Indian power exchanges may soon host a larger number of buyers and sellers from neighbouring countries with the operationalisation of cross-border sale and purchase of electricity for which regulations have already been issued by the Central Electricity Regulatory Commission (CERC) and Central Electricity Authority (CEA) has notified the procedures.

At present, the country’s largest power exchange Indian Energy Exchange (IEX) has begun trading of electricity hosting participants from Nepal on its platform.

IEX head of business development, Rohit Bajaj told IANS that potential for cross border power trading was immense and soon its platform could host participants from Bangladesh and Bhutan with whom India already has a power transmission line.

“We started this market on April 17 and already we have traded 150 million units electricity. The potential is good for buy deals from electricity deficient countries such as Nepal and Bangladesh while sell options could come from Bhutan. We expect more overseas participators to join the exchange platform for trading given the competitive price discovery that it allows.

“This is one step forward towards the development of regional markets. With better connectivity in coming years, the cross border trading could also include countries such as Myanmar and Sri Lanka,” Bajaj added.

After Nepal, the plan is that Indian power exchanges start hosting buyers and sellers from countries such as Bhutan and Bangladesh. This could be followed up by bringing participants from Myanmar and Sri Lanka.

Such participation from overseas entities on Indian exchanges would not be direct but through any electricity trading licensee of India. Trading will be through bilateral agreement between two countries, bidding route or through mutual agreements between entities. In case of Nepal, NTPC Vidyut Vyapar Nigam (NVVN) is the trading partner that has enrolled Nepal Electricity Authority (NEA) cross border trading upto 350 MW now.

“Myanmar and Sri Lanka is also being explored now but it will take some because we do not have connectivity with Sri Lanka and have very limited connectivity with Myanmar.
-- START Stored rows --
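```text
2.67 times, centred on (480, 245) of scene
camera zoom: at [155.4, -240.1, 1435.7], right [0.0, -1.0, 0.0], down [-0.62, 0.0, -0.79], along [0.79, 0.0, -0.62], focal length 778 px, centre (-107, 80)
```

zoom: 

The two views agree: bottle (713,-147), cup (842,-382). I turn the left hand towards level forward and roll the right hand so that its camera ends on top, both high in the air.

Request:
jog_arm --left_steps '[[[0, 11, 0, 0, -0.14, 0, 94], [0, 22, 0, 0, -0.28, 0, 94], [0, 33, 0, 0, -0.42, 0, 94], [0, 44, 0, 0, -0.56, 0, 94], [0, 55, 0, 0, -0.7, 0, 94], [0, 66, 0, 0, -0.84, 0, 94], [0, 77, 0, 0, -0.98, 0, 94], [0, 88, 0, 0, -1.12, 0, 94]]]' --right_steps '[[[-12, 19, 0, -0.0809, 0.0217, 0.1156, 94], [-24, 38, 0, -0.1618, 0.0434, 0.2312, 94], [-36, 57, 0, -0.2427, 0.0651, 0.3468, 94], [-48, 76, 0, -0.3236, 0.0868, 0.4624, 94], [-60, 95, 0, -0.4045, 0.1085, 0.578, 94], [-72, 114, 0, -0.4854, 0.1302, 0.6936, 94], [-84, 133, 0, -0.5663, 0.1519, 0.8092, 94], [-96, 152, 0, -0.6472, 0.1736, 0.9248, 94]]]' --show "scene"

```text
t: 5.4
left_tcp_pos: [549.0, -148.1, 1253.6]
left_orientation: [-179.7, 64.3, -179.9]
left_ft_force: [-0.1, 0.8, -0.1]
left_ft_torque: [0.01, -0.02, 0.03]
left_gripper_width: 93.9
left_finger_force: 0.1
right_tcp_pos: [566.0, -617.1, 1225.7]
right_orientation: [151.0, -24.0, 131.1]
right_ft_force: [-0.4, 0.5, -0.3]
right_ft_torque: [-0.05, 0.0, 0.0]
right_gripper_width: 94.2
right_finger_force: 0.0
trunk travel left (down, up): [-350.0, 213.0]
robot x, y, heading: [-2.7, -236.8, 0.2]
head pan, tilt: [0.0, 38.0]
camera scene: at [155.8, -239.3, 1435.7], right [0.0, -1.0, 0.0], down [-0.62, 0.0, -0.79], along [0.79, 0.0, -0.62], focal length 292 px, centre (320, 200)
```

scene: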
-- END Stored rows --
With Sri Lanka deep sea cabling is being explored,” Bajaj told IANS.

Experts point out that cross border transactions would only be successful once the monopoly of state distribution entities is broken and a multi-buyer-multi-seller market is developed for trading for efficient price discovery.

Though correct estimates are yet to be made, industry sources said that there could be demand for 300 to 400 MW from cross border trade in the spot market initially.

Currently, just about 3,000 MW of power is traded in the South Asia region among seven countries including India, Bhutan, Bangladesh, Nepal, Pakistan, Sri Lanka and Myanmar.

India annually imports about 1,200-1,500 MW power from Bhutan and exports about 1,200 MW to Bangladesh, 500 MW to Nepal and 3 MW to Myanmar.

A vibrant power exchange market with ability to trade in spot market for consumers in domestic as well as overseas market would also be good news for power generators as they could tide over any situation of low demand in the domestic market to transfer capacities overseas.